Tuesday, February 16, 2010

kritik yang (tidak) membangun

Mendengar kata kritik saya pikiran saya langsung melambung ke berbagai pengalaman saya saat dikritik. Sewaktu saya masih menjabat sebagai Pemimpin Redaksi Media Publica (Persma di kampus saya, Moestopo) banyak sekali kritik yang datang. Hujaman kritik kerap terlontar dari beberapa reporter saya dan tentunya dari "atasan" saya (Pemimpin Umum). Jujur saja, saya tidak suka dengan kritik, tapi rupanya saya memang tidak bisa mencegah orang untuk tidak mengkritik.

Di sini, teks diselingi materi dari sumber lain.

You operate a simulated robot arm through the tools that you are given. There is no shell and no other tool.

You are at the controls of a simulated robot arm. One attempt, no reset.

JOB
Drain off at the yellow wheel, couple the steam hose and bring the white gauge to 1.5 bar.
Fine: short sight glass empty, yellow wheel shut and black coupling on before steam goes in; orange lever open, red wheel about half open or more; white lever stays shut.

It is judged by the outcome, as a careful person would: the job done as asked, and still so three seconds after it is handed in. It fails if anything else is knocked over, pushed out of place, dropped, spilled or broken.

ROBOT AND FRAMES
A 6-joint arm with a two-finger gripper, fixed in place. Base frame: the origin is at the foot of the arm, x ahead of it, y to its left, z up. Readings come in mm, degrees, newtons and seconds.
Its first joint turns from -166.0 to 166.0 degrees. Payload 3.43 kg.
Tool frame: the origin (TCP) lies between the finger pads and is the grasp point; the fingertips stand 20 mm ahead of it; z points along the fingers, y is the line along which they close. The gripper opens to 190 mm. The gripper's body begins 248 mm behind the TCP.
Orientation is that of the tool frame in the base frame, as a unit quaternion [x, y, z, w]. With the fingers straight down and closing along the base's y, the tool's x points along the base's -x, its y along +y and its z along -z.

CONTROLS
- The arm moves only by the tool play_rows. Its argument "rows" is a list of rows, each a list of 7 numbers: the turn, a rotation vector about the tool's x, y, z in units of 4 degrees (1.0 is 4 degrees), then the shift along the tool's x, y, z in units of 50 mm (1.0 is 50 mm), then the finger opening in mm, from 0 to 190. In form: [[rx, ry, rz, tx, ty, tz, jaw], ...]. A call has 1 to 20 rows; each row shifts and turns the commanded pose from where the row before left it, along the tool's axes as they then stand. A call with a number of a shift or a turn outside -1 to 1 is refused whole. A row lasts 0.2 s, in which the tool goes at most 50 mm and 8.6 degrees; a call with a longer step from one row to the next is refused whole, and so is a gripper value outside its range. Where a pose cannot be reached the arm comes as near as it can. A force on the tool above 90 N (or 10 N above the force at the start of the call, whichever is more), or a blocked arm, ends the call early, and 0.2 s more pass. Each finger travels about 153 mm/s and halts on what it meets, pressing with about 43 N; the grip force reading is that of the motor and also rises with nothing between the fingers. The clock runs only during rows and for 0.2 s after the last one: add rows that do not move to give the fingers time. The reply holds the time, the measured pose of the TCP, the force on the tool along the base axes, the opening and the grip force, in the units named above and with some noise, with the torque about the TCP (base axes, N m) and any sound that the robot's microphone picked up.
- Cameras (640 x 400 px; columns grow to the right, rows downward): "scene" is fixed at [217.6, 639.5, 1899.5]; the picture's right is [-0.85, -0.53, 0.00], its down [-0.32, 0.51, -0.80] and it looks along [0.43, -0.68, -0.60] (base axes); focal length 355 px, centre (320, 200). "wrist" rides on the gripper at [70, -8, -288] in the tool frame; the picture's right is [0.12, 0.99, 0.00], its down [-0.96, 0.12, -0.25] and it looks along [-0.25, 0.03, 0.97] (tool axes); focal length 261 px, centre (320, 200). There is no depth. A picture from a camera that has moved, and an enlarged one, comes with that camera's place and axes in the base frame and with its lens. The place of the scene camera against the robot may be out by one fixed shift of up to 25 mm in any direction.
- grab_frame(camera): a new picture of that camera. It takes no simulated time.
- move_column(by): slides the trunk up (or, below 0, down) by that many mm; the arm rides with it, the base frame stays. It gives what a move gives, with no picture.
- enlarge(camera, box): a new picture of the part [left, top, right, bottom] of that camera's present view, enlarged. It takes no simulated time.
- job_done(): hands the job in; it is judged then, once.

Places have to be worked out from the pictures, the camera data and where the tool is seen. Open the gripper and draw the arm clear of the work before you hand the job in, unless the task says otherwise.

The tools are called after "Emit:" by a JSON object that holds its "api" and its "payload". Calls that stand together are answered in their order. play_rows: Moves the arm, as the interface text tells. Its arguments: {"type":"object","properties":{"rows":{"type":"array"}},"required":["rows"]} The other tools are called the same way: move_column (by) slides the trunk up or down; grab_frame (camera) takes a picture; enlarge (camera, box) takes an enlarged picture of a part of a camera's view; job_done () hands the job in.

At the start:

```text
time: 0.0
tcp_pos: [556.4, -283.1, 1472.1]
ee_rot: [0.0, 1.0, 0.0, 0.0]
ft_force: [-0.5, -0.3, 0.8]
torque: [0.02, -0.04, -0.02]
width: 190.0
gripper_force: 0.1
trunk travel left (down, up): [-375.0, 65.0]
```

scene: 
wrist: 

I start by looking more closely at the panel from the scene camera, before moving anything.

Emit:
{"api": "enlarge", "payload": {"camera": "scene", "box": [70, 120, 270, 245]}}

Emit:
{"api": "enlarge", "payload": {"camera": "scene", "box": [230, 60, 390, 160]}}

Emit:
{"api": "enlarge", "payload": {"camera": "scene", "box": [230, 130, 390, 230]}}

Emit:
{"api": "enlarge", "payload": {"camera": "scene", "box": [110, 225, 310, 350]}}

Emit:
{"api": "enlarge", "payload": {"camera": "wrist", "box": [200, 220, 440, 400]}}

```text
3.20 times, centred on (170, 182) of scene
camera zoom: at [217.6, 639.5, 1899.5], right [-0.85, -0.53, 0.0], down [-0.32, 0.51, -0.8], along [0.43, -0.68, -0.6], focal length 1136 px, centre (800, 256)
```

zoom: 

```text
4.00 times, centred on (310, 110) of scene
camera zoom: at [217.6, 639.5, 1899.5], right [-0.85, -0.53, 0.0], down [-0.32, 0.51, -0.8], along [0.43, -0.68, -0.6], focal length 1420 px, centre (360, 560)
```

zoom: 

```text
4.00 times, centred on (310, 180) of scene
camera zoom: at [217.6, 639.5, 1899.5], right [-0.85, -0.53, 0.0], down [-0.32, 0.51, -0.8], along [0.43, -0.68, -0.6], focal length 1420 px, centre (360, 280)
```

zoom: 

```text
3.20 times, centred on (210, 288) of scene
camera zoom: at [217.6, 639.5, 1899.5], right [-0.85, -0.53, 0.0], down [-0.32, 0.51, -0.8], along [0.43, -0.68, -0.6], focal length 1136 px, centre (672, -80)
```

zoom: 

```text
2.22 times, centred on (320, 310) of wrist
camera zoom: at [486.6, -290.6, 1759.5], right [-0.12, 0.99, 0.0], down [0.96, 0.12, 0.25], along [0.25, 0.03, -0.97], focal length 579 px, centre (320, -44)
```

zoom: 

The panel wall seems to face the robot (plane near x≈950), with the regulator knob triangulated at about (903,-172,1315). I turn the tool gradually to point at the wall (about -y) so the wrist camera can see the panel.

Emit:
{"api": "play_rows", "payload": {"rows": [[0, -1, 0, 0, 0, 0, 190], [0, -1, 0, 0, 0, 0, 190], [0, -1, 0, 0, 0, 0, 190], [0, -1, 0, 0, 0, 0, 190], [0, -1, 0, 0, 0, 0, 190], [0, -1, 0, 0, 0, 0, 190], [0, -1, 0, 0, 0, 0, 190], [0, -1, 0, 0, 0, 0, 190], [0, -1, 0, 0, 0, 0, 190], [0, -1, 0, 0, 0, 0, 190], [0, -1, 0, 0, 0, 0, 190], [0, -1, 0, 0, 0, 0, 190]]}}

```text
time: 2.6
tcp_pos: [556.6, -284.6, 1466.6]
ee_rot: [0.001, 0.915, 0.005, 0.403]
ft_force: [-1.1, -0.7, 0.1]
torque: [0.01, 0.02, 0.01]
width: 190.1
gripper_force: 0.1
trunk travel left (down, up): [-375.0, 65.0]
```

Banyak kritik yang masuk di telinga saya, mulai dari cara kerja saya yang dianggap terlalu lunak sampai isi terbitan yang dianggap kurang ‘gres’. Memang mungkin tujuan awal mereka mengkritik saya agar nantinya hasil jurnalistik itu bisa mencapai titik maksimal dari yang diharapkan bersama. Saya lebih senang bila ada yang memberi saran atau solusi dari suatu hal yang dinilai belum maksimal.

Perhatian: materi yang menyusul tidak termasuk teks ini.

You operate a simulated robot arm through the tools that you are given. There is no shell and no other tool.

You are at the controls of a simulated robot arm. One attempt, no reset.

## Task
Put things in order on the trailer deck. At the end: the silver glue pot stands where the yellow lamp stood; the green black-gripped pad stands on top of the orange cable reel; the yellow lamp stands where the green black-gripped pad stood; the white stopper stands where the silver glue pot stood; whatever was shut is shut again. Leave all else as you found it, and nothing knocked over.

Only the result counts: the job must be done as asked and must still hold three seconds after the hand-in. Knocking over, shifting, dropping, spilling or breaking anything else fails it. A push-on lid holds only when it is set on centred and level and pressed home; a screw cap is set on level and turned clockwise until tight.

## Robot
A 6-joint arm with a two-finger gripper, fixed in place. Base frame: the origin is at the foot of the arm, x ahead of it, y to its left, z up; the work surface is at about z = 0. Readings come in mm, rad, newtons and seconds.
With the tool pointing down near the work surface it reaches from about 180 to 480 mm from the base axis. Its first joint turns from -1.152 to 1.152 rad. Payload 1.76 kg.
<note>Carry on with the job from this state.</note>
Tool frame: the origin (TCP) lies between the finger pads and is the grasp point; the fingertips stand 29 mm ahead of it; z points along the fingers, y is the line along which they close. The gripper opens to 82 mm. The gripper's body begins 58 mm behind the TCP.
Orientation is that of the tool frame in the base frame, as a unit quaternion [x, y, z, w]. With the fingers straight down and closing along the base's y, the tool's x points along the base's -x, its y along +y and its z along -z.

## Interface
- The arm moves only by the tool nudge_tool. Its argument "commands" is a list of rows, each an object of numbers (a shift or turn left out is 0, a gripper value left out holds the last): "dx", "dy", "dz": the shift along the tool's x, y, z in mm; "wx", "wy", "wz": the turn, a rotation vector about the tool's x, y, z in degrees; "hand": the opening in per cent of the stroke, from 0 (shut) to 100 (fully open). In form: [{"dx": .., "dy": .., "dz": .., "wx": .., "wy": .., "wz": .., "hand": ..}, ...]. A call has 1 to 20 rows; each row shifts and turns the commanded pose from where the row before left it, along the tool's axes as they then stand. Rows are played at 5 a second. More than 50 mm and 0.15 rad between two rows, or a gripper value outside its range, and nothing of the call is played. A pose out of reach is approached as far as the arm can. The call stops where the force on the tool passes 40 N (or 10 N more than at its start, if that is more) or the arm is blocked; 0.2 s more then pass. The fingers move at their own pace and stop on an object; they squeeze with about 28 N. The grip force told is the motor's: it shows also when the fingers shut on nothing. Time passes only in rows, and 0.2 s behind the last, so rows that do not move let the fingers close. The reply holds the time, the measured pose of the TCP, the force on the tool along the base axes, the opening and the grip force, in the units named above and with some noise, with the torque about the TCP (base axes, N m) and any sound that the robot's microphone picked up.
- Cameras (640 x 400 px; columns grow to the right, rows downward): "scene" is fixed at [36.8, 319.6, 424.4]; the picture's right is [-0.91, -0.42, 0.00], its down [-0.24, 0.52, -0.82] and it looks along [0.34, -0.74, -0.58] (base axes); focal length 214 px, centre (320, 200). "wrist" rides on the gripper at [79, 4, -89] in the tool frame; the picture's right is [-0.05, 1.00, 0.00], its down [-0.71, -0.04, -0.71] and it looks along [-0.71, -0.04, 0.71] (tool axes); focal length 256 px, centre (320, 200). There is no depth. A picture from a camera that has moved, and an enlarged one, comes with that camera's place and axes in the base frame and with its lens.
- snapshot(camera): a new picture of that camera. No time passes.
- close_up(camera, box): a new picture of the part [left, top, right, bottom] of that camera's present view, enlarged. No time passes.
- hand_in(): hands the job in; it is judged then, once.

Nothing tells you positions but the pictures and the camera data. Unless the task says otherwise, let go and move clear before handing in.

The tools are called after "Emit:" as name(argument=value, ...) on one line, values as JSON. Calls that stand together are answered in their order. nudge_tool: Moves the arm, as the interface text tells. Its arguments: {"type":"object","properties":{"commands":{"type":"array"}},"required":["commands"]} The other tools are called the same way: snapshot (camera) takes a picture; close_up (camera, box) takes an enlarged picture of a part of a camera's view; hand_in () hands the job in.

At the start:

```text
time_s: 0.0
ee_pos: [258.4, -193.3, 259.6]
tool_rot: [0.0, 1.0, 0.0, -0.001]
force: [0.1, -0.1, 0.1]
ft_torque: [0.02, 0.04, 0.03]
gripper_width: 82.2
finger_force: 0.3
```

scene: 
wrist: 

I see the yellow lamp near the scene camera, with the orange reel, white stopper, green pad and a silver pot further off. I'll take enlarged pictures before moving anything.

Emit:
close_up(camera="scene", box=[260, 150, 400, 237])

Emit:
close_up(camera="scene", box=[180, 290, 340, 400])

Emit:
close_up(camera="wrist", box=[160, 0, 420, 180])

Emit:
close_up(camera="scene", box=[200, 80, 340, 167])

Ada beberapa hal yang paling tidak saya sukai dari kritik adalah:
1. Apabila si pemberi kritik tidak tahu dan tidak mengerti tentang apa yang saya lakukan atau kerjakan. Terkadang mereka yang sok tahu ini cuma bisa berkomentar buruk tanpa ada rasa simpati sedikit pun dan merasa dirinya paling benar.
2. Saya tidak akan respek terhadap kritik yang ditujukan kepada saya apabila disampaikan tanpa adanya tawaran solusi atau saran yang bisa membuat lebih baik. Orang yang seperti ini saya kategorikan sebagai "tong kosong nyaring bunyinya".
3. Kritik disampaikan dengan bahasa yang kasar dan tanpa etika. Hal yang satu ini membuat saya ingin menutup kuping rapat2 atau segera pergi dari hadapan sang pengkritik, dan bila tak tahan juga kemungkinan terburuk akan berujung pada pertengkaran.

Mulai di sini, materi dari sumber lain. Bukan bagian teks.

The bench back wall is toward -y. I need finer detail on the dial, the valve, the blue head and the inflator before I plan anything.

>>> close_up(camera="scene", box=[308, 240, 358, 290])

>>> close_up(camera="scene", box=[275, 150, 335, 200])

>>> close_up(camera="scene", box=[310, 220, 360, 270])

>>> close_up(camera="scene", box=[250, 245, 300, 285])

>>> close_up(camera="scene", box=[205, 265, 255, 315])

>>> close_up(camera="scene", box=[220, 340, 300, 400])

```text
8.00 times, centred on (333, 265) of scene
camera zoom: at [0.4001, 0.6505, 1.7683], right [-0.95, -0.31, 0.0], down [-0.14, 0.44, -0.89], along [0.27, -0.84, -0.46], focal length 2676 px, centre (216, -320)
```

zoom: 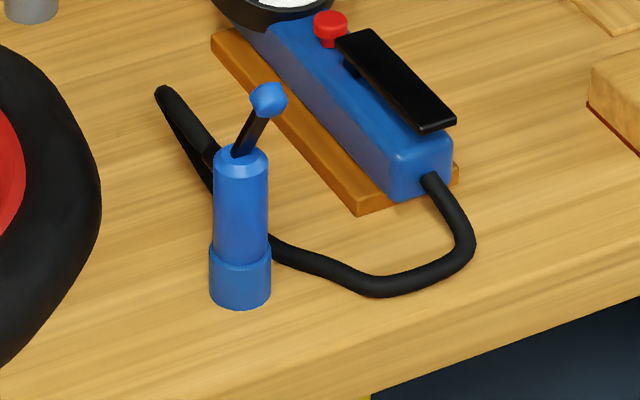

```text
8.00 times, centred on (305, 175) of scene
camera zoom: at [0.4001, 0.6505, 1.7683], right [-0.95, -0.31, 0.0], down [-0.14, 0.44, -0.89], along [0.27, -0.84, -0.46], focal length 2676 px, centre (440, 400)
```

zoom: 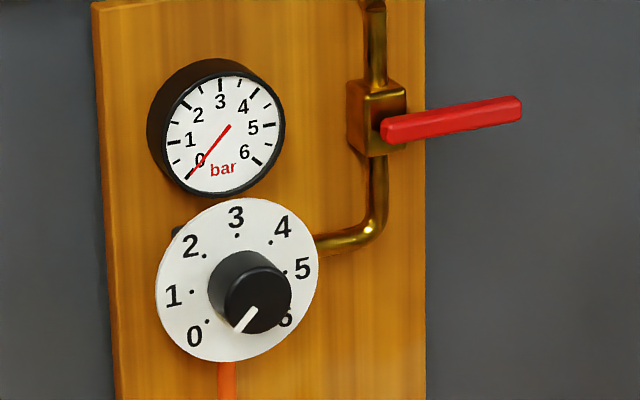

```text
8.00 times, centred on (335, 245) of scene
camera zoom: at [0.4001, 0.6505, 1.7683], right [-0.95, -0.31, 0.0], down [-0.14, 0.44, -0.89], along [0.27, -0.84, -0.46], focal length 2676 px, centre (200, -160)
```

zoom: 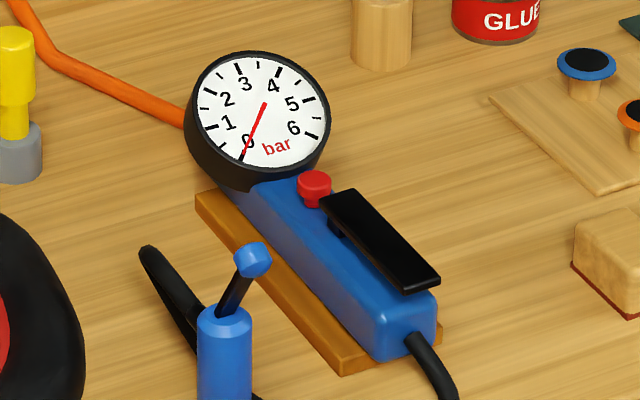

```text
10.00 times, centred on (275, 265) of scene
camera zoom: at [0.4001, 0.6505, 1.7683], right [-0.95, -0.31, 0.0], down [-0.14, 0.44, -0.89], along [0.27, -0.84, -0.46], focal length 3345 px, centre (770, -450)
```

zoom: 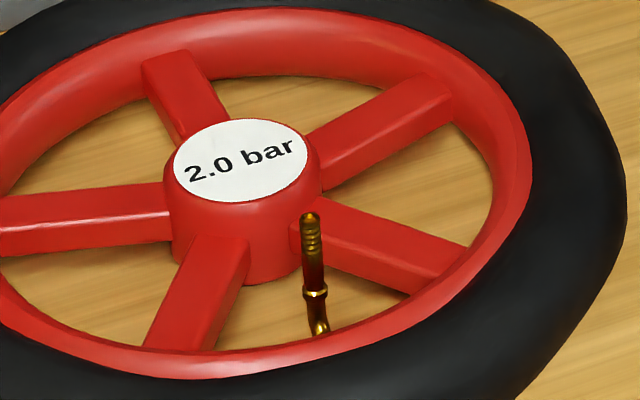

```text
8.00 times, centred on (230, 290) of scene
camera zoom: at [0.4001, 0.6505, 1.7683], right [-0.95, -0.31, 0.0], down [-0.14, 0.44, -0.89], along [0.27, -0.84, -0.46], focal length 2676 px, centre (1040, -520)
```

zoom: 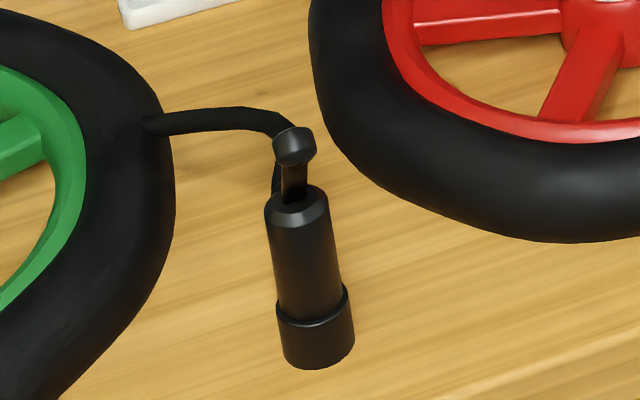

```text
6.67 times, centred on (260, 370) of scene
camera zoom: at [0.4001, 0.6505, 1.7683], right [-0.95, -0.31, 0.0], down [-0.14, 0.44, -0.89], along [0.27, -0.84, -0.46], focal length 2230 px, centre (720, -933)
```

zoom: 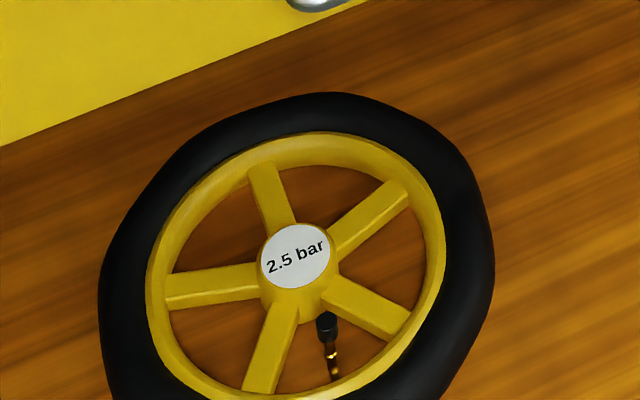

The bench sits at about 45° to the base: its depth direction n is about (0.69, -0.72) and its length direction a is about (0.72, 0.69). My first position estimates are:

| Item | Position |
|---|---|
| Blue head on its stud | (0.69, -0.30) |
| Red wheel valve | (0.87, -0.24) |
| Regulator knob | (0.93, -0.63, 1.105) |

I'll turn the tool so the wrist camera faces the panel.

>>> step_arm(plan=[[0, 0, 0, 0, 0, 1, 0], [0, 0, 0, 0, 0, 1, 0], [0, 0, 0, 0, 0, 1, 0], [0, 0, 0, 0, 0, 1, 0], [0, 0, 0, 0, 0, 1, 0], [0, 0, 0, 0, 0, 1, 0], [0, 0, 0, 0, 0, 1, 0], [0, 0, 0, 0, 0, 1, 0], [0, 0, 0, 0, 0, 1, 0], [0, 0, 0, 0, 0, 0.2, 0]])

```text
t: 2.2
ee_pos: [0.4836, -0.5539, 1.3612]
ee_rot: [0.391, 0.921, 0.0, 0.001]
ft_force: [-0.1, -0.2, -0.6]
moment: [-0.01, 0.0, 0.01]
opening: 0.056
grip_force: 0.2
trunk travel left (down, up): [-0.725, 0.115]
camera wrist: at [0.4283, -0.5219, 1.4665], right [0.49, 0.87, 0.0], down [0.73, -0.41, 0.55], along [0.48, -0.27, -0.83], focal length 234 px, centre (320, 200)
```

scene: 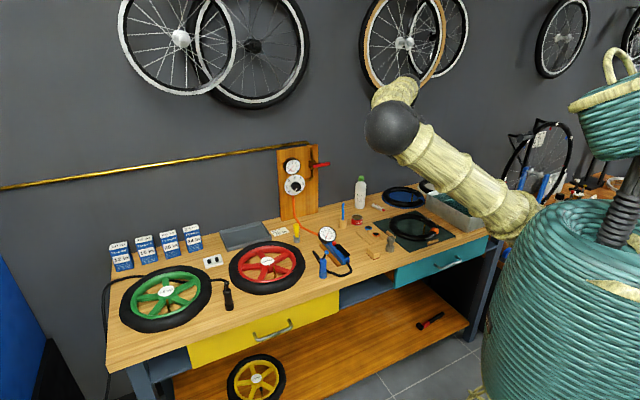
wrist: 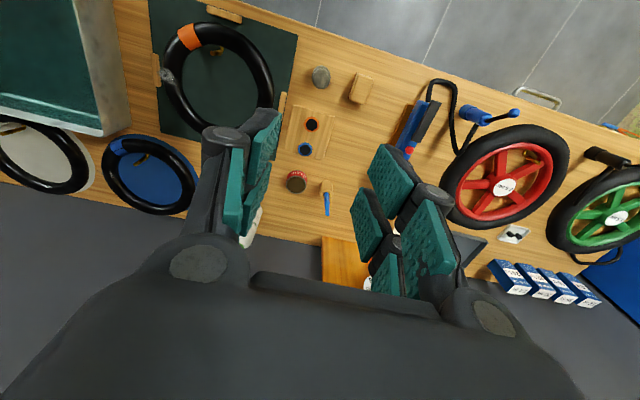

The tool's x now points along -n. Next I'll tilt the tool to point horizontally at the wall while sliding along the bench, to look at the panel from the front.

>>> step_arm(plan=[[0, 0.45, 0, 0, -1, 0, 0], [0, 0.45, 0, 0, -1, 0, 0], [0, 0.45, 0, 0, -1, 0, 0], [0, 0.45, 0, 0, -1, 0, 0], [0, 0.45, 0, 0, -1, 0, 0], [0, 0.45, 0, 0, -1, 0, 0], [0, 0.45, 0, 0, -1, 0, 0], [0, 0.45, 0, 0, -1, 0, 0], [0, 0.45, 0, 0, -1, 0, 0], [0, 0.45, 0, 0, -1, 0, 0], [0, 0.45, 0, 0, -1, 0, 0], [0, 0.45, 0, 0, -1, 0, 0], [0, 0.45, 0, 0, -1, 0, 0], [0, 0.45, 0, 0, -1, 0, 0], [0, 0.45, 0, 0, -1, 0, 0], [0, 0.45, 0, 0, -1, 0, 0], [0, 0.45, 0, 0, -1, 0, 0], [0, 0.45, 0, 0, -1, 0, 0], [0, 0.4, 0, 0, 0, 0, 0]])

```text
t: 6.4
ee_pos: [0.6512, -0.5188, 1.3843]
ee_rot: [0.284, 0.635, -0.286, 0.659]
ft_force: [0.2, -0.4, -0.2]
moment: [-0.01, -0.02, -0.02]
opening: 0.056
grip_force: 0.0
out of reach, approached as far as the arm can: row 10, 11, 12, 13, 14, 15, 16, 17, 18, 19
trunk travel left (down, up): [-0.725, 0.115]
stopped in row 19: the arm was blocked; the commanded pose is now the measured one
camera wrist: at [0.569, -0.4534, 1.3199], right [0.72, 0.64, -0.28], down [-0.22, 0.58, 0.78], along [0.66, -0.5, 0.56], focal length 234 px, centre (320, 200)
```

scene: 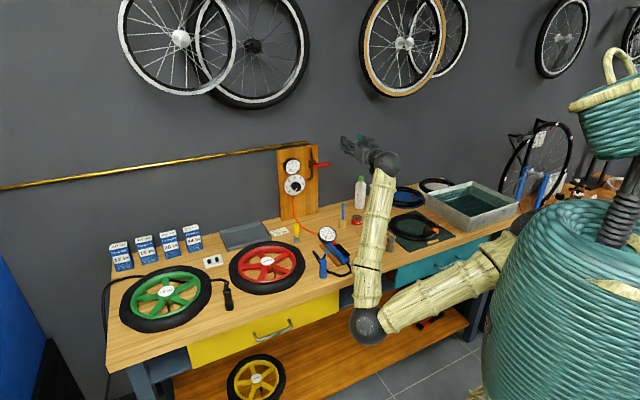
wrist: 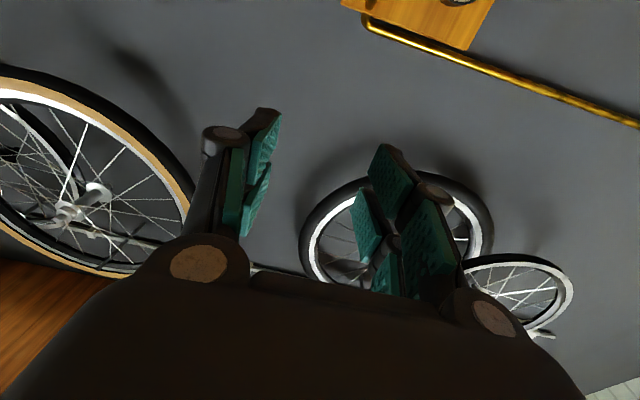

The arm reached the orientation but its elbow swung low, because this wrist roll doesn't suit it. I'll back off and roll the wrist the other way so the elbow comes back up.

Seseorang pernah bercerita kepada saya mengenai kritikan. Hasil jerih payah dia dikritik habis-habisan, lebih tepatnya dihina di depan banyak orang. Bukan kritiknya yang dia permasalahkan tapi penyampaian kritik itu yang membuat darahnya langsung mendidih karena emosi. Bagaimana tidak, hasil kerjanya untuk menghasilkan karya jurnalistik dibilang sebagai "SAMPAH". Saya rasa itu bukan kritik lagi namanya, tapi sudah menjurus pada penghinaan. Tak hanya itu, saat ditanya bagian mana yang dianggap "sampah" pengkritik tadi tidak menjelaskan secara eksplisit. Wajar saja bila hubungan kedua orang tadi (pengkritik dan yang dikritik) menjadi renggang. Bukannya menghasilkan hal yang lebih baik malah menciptakan rasa permusuhan diantara keduanya.

Jadi, kategori kritik yang baik dan membangun  (menurut saya) harus kebalikan dari 3 hal yang telah saya sebutkan sebelumnya. Kritik tak boleh asal dilontarkan karena bukan tak mungkin kritik itu akan berbalik kepada Anda lebih tajam lagi.

Sunday, February 7, 2010

Cita-citaku...

Setiap orang pasti memiliki cita-cita yang tinggi. Entah itu jadi presiden, pilot, dokter, dan lainnya. Memang kata orang cita-cita itu penting dimiliki agar manusia bisa menentukan arah hidupnya.  Tapi bagaimana dengan mereka yang tidak memiliki cita-cita? Apakah cita-cita itu sama dengan impian? Saya patut khawatir, karena jujur saja saya belum terpikir tentang apa yang menjadi cita-cita saya. Yang terlintas dipikiran saya tentang cita-cita adalah menjadi orang kaya yang sukses lahir batin! Hahaha, klise banget ya. Mungkin lebih tepat disebut impian ya daripada cita-cita.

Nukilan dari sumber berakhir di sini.